======== SUPPLIED DATA

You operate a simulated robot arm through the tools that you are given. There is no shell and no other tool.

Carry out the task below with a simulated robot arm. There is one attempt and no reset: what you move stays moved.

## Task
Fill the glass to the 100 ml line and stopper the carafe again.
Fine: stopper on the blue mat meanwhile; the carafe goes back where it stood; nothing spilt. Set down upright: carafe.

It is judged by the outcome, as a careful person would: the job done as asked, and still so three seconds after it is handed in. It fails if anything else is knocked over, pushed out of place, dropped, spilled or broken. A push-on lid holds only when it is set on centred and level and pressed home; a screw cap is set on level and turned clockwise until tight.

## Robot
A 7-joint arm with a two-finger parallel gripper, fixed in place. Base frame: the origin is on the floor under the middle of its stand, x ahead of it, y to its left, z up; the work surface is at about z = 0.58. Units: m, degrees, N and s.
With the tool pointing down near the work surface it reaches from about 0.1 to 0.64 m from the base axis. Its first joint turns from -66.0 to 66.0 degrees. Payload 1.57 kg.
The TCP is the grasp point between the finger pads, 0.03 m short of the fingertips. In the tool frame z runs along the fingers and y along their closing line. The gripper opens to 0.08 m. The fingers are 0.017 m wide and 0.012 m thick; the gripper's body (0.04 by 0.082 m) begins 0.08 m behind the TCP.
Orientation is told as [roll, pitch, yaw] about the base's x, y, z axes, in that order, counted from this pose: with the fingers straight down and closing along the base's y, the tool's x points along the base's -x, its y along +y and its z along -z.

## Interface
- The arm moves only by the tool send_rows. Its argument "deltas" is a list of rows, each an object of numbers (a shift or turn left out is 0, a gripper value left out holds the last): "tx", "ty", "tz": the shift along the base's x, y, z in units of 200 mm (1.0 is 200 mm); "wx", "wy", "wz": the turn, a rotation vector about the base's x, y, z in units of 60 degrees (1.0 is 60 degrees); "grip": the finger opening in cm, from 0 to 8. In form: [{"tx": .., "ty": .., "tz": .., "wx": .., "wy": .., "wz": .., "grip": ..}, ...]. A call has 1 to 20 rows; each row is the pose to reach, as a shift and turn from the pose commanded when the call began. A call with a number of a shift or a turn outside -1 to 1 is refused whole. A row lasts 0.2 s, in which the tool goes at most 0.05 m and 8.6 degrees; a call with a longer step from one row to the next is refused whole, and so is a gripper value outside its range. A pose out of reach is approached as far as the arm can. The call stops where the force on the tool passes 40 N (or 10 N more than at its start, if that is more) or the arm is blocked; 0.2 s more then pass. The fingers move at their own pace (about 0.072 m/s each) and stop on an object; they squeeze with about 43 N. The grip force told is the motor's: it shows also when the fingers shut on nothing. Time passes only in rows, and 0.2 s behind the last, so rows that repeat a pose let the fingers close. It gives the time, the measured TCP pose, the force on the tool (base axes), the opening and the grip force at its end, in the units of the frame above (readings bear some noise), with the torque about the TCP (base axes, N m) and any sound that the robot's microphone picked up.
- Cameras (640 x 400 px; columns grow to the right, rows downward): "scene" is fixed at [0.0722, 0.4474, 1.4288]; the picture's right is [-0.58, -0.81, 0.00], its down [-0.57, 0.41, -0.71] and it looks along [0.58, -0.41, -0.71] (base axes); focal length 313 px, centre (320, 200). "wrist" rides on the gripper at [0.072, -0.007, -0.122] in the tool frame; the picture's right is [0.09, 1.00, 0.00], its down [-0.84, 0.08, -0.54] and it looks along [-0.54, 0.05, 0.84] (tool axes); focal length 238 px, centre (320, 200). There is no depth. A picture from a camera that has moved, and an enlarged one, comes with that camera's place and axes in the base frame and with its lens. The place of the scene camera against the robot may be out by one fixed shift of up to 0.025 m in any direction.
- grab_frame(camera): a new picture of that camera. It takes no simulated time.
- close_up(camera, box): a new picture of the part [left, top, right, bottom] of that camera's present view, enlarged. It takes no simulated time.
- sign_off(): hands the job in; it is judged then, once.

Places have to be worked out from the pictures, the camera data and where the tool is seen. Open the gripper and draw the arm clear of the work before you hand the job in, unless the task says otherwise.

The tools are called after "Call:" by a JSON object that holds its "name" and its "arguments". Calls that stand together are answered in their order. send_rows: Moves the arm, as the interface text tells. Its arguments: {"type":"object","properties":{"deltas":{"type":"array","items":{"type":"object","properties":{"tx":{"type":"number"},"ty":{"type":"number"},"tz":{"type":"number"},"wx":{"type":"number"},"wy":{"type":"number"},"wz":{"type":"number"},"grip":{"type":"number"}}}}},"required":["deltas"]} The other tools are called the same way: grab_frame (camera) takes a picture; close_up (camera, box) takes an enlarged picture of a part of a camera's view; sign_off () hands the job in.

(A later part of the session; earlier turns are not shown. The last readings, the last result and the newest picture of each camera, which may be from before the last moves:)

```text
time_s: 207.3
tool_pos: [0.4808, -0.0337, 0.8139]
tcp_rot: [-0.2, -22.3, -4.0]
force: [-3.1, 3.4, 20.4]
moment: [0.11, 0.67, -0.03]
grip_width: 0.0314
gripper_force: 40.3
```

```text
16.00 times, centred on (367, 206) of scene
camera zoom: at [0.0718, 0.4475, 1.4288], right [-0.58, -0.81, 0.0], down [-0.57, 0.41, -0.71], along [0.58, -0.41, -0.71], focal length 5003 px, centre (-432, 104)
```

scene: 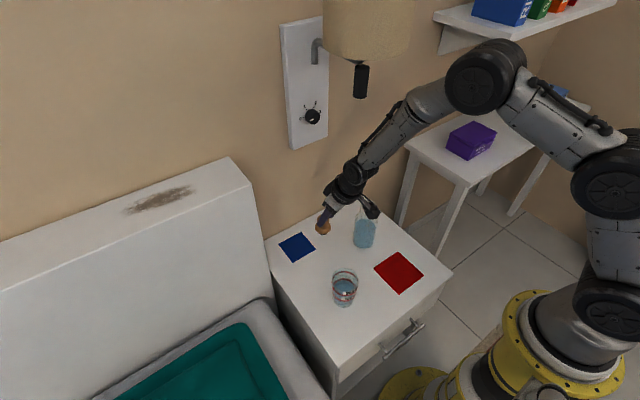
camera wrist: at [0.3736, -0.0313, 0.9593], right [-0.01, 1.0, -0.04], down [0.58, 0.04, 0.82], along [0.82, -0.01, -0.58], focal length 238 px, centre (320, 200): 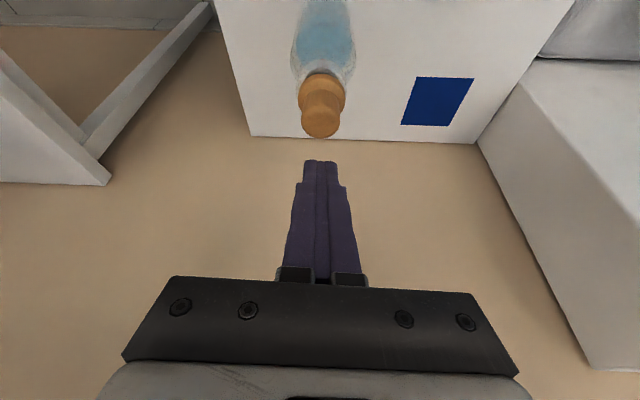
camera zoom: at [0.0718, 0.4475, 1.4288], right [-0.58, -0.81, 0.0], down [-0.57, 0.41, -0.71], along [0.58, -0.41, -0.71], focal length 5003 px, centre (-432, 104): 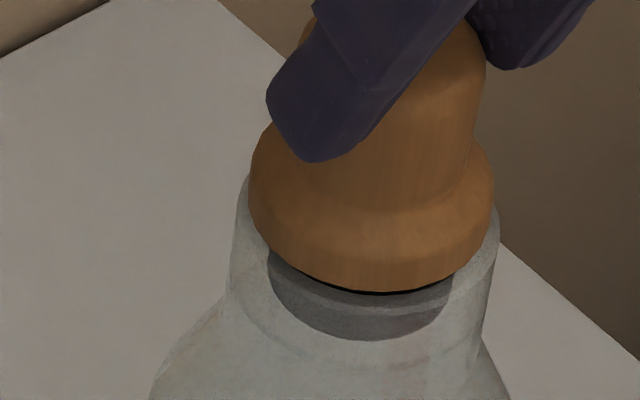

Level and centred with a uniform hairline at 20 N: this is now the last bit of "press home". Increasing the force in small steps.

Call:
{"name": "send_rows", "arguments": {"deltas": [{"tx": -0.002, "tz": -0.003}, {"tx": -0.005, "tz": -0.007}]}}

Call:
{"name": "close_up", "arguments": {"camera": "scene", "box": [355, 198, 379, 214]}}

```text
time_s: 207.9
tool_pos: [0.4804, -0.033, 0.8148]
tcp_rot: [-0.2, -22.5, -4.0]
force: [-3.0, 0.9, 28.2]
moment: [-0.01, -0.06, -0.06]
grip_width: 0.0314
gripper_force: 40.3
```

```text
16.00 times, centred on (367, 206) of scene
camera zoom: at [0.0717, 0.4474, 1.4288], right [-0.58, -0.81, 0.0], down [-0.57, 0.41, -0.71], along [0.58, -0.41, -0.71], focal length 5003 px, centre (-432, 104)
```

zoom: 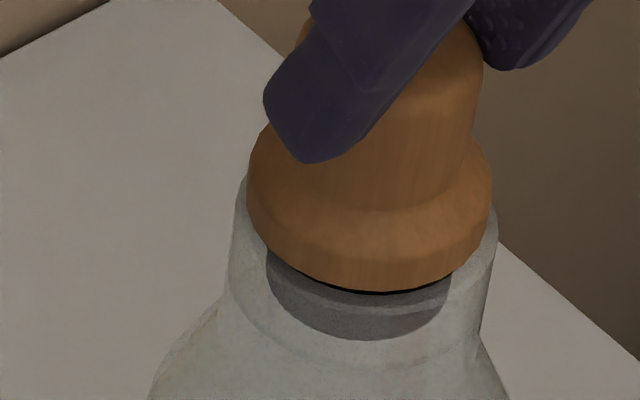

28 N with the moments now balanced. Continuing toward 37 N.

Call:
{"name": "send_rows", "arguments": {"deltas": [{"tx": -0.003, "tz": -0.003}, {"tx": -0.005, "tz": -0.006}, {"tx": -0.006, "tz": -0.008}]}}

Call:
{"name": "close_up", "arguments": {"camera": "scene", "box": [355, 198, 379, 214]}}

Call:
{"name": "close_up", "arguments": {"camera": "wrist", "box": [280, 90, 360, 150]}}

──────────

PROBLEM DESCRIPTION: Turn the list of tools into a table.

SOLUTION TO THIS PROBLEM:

================

PROBLEM DESCRIPTION: Extract from the document extract the words running from "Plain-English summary" to "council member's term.".

======== DOCUMENT EXTRACT

Must a Chesapeake City Council member resign by June 30 to run for mayor in November under the 2021 election change?
Plain-English summary
Chesapeake's city attorney asked the AG how to handle a stranded clause in the city charter. The Charter, in § 3.02(c), allows a sitting council member to run for mayor while still on council, but requires the candidate to "tender a resignation as a member of council . . . to be effective June 30 of such election year." That language was written in 1987, when council and mayoral terms began on July 1 because Virginia held municipal elections in May. The June 30 resignation date lined up with the natural end of the council member's term.
In 2021, the General Assembly moved all municipal elections to November (Va. Code § 15.2-1400(E)), with terms commencing January 1. Chesapeake amended its city code to reflect the new schedule but expressly preserved "all other provisions of the city charter" relating to the election of council members and mayor. The question for the AG: does the now-stranded June 30 resignation date still apply, even though it no longer matches the term-expiration date?
Yes, said AG Miyares. The Charter's plain text governs. § 3.02(c) requires a resignation "to be effective June 30 of such election year," and the General Assembly did not amend the charter when it changed the election date. A statute (or charter) is read for its plain meaning when unambiguous, and "such election year" is now the calendar year of the November election. A sitting council member who wants to run for mayor in November must resign effective June 30 of that year, even though doing so means they leave the council for the last six months of what would have been a fully served term (their successor on council is filled by the November election under the new schedule).

================

SOLUTION TO THIS PROBLEM:
Plain-English summary
Chesapeake's city attorney asked the AG how to handle a stranded clause in the city charter. The Charter, in § 3.02(c), allows a sitting council member to run for mayor while still on council, but requires the candidate to "tender a resignation as a member of council . . . to be effective June 30 of such election year." That language was written in 1987, when council and mayoral terms began on July 1 because Virginia held municipal elections in May. The June 30 resignation date lined up with the natural end of the council member's term.